* SELECTED PASSAGE *
Screened as part of NZIFF 2021

El Planeta 2020

Directed by Amalia Ulman Widescreen

From Spanish creator Amalia Ulman, the darkly comedic El Planeta explores the relationship between a mother and daughter pair on the edge of financial ruin.

Nov 08

Rialto Cinemas Dunedin

Spain / USA In Spanish with English subtitles
81 minutes B&W / DCP

Rent

Director, Screenplay

Cast

Ale Ulman
,
Amalia Ulman
,
Chen Zhou
,
Nacho Vigalondo

Producers

Amalia Ulman
,
Kathleen Heffernan
,
Kweku Mandela

Cinematography

Carlos Rigo Bellver

Editors

Katharine McQuerrey
,
Anthony Valdez

Music

Chicken

Festivals

Sundance
,
New Directors/New Films 2021

Elsewhere

Director Amalia Ulman’s artistic work often blurs the line between reality and falsehood. In her previous work, Excellences & Perfections, Ulman staged a meticulously planned five-month social media campaign to explore our increasingly fabricated lives. El Planeta draws on similar themes, plucking inspiration from a tabloid story of mother-daughter scam artists, “Las Falsas Ricas”.

* STORED RECORDS *
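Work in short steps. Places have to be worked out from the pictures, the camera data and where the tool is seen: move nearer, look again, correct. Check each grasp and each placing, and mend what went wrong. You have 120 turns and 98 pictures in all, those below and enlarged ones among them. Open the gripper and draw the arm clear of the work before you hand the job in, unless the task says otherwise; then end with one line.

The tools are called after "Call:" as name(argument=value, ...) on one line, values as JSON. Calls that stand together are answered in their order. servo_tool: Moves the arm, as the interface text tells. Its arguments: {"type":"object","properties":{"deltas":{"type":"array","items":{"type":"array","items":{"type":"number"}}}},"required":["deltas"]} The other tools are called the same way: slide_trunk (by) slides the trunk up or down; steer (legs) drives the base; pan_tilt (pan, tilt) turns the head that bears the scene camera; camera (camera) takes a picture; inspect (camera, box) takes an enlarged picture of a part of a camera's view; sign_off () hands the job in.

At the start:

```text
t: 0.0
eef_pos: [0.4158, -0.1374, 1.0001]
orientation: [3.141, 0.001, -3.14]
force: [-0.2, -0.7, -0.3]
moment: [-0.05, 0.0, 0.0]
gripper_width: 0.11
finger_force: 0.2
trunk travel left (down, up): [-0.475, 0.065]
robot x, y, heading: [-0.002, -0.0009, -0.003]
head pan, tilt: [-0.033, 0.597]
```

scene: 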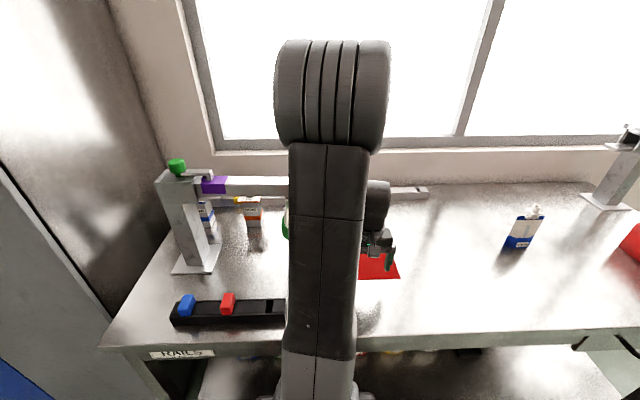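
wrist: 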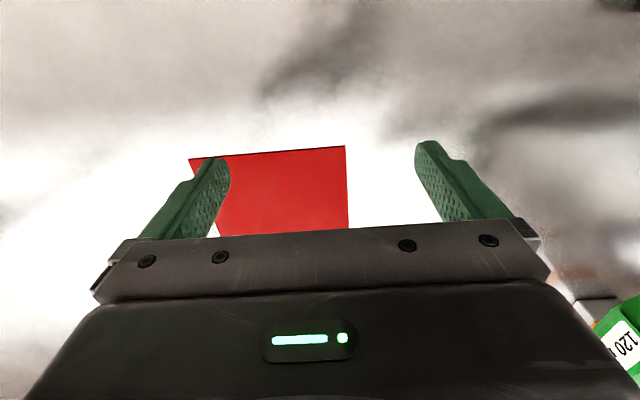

---

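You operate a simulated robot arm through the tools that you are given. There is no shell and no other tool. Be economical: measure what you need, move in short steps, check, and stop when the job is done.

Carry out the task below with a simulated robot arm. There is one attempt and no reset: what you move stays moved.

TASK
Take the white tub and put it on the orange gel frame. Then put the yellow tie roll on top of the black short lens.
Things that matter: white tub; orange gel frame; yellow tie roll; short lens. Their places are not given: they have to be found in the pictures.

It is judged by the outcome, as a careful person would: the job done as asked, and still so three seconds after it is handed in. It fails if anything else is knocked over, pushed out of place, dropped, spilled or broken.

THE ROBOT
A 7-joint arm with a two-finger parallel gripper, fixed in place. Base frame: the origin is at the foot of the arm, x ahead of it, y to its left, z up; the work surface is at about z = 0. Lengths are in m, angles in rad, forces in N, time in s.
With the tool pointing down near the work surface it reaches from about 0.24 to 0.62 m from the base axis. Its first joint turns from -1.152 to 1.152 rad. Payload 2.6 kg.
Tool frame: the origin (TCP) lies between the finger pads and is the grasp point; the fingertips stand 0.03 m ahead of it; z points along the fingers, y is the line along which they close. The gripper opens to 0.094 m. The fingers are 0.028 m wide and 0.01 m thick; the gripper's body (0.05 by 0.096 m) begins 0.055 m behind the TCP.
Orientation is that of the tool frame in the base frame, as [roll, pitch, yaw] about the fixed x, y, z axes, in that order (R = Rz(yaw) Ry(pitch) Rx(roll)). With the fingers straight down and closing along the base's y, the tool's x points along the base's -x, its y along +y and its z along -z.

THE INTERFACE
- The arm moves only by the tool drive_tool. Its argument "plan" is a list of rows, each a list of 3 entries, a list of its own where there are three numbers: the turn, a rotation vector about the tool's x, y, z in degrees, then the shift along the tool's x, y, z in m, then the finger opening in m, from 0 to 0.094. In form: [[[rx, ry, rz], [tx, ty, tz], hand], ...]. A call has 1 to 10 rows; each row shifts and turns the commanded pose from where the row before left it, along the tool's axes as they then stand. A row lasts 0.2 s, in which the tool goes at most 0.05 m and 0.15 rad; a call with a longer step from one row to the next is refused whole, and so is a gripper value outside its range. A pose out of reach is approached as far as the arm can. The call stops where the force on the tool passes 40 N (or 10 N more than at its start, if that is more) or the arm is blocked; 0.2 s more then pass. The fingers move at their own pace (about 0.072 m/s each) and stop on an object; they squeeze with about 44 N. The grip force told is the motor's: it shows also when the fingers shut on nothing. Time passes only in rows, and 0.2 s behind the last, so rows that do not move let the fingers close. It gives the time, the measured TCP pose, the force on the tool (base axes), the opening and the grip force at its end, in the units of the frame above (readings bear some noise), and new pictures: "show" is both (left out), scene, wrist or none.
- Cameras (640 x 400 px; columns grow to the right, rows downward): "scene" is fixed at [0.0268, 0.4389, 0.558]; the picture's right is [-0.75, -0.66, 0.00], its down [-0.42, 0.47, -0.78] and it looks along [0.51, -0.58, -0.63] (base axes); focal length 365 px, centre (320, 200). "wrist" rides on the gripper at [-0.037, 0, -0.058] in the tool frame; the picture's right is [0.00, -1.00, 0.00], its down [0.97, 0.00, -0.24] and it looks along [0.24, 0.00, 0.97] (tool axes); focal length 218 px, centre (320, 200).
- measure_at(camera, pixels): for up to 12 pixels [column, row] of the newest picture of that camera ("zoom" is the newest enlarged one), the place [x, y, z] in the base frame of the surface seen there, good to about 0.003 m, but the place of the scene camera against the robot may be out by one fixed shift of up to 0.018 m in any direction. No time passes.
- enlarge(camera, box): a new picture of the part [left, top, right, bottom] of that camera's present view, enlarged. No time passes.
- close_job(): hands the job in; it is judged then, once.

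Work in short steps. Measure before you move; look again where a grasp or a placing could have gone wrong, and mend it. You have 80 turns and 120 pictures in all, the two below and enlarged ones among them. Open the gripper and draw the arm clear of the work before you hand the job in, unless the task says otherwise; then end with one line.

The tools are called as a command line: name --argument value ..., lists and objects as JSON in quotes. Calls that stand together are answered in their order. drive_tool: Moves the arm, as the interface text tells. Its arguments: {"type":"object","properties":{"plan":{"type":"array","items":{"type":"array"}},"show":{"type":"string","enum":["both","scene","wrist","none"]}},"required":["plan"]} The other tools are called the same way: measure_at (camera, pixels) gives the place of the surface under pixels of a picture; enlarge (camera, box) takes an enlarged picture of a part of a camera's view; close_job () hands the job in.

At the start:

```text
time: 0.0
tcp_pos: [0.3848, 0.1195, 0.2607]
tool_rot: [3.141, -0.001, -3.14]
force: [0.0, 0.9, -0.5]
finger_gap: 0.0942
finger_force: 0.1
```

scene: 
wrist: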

* WHAT TO DO *
What does the selected passage say from "El Planeta 2020" through "of financial ruin."? Give the exact wording.

* WRITTEN SOLUTION *
El Planeta 2020

Directed by Amalia Ulman Widescreen

From Spanish creator Amalia Ulman, the darkly comedic El Planeta explores the relationship between a mother and daughter pair on the edge of financial ruin.